_EXERCISE_. List each line of the data in which the string "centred" appears.

_DATASET EXCERPT_.
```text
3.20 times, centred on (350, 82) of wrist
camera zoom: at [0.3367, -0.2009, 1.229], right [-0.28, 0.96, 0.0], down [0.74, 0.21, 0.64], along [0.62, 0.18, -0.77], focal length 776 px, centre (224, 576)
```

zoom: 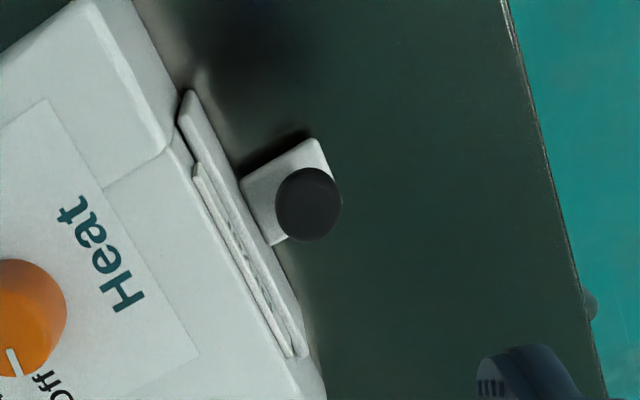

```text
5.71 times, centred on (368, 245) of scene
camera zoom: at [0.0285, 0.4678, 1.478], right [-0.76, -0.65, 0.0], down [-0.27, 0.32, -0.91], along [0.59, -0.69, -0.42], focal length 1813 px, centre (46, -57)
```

_COMPLETE ANSWER_.
3.20 times, centred on (350, 82) of wrist
5.71 times, centred on (368, 245) of scene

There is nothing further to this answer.